A cafe in Boonville is called "Horn of Zeese" (cup of coffee), a booth on
the main drag is labeled "Buckey Walter" (pay phone) and fanciers of the
grape refer to good wine as "bahl seep." Handley makes a gewurz-riesling
blend called Brightlighter, which means city folk in boontling.
There is plenty of "bahl gorms" (good food) in the valley. On the more
casual side, Boonville's Redwood Drive In produces a knockout Ortega
burger, made with an Ortega chili and pepper Jack cheese, and Libby's
Restaurant in Philo, a funky Tex-Mex place with a hand-lettered "Mendocino
County Mobilization for Peace" sign in the window, makes everything from
scratch - mole sauce, guacamole and vibrant salsa fresca. It also stocks 25
local wines.
Johnny Schmitt, son of the French Laundry's old proprietors, runs the
10-bedroom Boonville Hotel, which from the outside looks like something on
the Paramount back lot, with a broad, two-tiered cowtown veranda.
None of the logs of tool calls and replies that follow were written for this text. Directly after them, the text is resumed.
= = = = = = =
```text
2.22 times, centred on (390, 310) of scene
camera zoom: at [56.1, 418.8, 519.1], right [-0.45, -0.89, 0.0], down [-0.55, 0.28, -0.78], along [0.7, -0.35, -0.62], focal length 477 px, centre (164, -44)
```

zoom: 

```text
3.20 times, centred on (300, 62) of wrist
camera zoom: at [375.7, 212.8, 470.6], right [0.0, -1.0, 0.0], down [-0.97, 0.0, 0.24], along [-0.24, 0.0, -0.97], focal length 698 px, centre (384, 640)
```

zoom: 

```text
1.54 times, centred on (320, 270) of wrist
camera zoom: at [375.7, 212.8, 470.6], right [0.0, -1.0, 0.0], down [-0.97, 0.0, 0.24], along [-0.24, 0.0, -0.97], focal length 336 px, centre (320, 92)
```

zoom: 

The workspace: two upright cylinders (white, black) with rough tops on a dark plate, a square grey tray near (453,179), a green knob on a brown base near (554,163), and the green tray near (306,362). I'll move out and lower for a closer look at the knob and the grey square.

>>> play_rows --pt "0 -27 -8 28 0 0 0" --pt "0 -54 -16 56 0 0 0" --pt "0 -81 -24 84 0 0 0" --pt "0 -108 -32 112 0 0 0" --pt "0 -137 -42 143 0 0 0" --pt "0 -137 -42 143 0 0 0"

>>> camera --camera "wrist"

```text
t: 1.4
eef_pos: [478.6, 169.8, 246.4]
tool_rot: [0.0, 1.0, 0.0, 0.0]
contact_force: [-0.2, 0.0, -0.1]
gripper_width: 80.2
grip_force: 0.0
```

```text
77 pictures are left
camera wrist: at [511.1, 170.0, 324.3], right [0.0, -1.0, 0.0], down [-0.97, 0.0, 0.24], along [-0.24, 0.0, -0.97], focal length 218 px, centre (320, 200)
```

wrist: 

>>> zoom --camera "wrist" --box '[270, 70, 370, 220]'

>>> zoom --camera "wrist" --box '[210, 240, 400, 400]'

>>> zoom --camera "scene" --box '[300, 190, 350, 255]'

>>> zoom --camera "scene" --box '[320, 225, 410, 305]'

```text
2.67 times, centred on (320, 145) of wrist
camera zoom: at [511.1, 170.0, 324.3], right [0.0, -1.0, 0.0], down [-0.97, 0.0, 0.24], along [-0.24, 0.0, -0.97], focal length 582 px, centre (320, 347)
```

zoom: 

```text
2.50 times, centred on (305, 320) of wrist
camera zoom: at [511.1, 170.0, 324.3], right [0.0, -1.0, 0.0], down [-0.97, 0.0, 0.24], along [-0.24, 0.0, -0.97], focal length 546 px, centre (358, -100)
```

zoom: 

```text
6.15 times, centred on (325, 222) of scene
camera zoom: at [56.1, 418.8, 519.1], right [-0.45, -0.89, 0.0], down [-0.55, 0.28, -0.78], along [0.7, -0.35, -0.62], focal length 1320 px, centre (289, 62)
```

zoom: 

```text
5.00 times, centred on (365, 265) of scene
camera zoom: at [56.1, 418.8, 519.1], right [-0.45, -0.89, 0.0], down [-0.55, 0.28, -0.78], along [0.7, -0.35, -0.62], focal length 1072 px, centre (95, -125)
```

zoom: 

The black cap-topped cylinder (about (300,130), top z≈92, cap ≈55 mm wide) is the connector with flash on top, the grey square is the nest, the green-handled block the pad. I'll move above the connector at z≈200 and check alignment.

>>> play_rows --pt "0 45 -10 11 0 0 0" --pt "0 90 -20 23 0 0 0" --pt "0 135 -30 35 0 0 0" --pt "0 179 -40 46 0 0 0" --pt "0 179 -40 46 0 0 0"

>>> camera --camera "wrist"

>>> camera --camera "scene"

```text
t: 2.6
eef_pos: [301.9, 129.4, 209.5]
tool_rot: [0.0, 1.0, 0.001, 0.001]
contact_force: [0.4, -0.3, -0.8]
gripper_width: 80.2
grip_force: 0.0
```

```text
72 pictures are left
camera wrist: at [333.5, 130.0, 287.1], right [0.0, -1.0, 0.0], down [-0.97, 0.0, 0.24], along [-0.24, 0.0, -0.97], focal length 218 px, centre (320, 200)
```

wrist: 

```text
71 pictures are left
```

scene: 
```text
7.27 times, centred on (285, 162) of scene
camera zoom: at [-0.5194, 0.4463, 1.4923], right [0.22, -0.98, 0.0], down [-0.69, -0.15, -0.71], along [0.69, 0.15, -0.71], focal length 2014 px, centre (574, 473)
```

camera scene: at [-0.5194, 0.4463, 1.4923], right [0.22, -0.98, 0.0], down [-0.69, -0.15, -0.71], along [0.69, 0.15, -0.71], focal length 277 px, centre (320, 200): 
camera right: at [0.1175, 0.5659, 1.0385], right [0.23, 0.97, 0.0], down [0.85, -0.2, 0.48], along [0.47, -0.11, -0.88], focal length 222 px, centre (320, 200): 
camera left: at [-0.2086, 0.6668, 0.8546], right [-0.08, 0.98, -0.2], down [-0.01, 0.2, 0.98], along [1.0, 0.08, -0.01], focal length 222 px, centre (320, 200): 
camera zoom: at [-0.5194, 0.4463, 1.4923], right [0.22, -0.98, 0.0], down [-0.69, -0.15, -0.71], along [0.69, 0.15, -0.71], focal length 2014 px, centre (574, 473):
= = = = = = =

Inside,
it's Sante Fe - all autumnal colors, sisal rugs and updated Shaker-style
furniture - plus a good dining room.
Mr. Schmitt doesn't mess around at the range. He coaxes real flavors from
real ingredients: a rich tomato and white bean soup with spicy sausage, a
Caesar salad with superlative romaine (after all, this is California,
folks), a thin-crust pizza with cherry tomatoes and killer applewood-smoked
bacon, and a rare rib-eye steak and mushrooms on a bed of spinach with
proper horseradish cream.
After that feed, there was nothing to do but drive back to the coast, where
we were staying, along the glassy Navarro River and through a canyon of
second-growth redwoods. Stumps the size of Volkswagens stood among the
trees that towered above our heads. The ground was carpeted in fallen red
needles, and the air smelled spicy.
The Pacific was foaming and churning when we approached the Elk Cove Inn,
our local headquarters, in the waterside hamlet of Elk. As the sky spun
through its kaleidoscopic changes, from gold to pink to lavender, fearsome
waves crashed into offshore rocks that looked to us like Monet haystacks
that had drifted out to sea.
"Perfection," said Mrs. A, who can never resist a good sunset.